= Problem description =
Pick up the page extract at the point where it stops and go on.

# START OF Page extract

尚、ご質問等は幣事務所へお気軽にお寄せ下さい。




 1.内容

 

 平成21年1月1日から平成22年12月31日までの期間に国内にある土地等を取得し、その取得の日の属する年の翌年以降10年以内にその者が所有する他の事業用(貸付用を含む)の土地等を譲渡して譲渡益が発生した場合、その譲渡益から下記1)、2)の内いずれか少ない金額を控除(圧縮)して課税の繰延べを行うという制度です。


  1) 譲渡した土地等の譲渡益×80%(又は60%)

  2) 先行取得した土地等の取得価額



  圧縮割合
   平成21年中の取得・・・・・80%
   平成22年中の取得・・・・・60%(但し、平成21年にも圧縮対象となる土地等を取得している場合は80%)

# END OF Page extract
# START OF Dataset extract

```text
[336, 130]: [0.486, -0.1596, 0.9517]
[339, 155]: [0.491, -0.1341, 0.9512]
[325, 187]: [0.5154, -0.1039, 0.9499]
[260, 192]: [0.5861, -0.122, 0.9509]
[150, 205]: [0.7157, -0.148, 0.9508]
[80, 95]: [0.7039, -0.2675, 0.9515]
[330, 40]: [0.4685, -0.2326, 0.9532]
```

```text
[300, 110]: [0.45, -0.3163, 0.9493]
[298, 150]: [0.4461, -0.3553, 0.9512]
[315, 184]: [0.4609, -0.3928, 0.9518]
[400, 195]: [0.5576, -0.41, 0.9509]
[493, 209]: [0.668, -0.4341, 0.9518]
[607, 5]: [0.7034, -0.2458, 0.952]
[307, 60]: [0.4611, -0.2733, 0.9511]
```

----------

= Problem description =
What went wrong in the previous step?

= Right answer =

# END OF Dataset extract

= Right answer =
 2.適用要件

 

 先行取得する土地等

  居住の用・事業用など、棚卸資産以外ならば全てOK

 譲渡する土地等

   利用形態・・・事業用又は貸付用(譲渡時点で判定する)に限られる。

   所有期間・・・制限無し。



 3.適用除外

 

  (1)譲渡する土地等が棚卸資産である場合及び事業用資産でない場合は、本特例の対象とはなりません。


  (2)配偶者及び特別の関係がある者からの取得や相続・遺贈・贈与・交換、所有権移転外リース取引などによる取得は、本特例の適用は受けられません。


  (3)この特例制度を適用する場合、譲渡する土地等について、長期譲渡所得の1000万円の特別控除、特定事業用資産の買換特例、優良住宅地造成等の土地譲渡特例、その他の譲渡特例と重複して適用を受けることはできません。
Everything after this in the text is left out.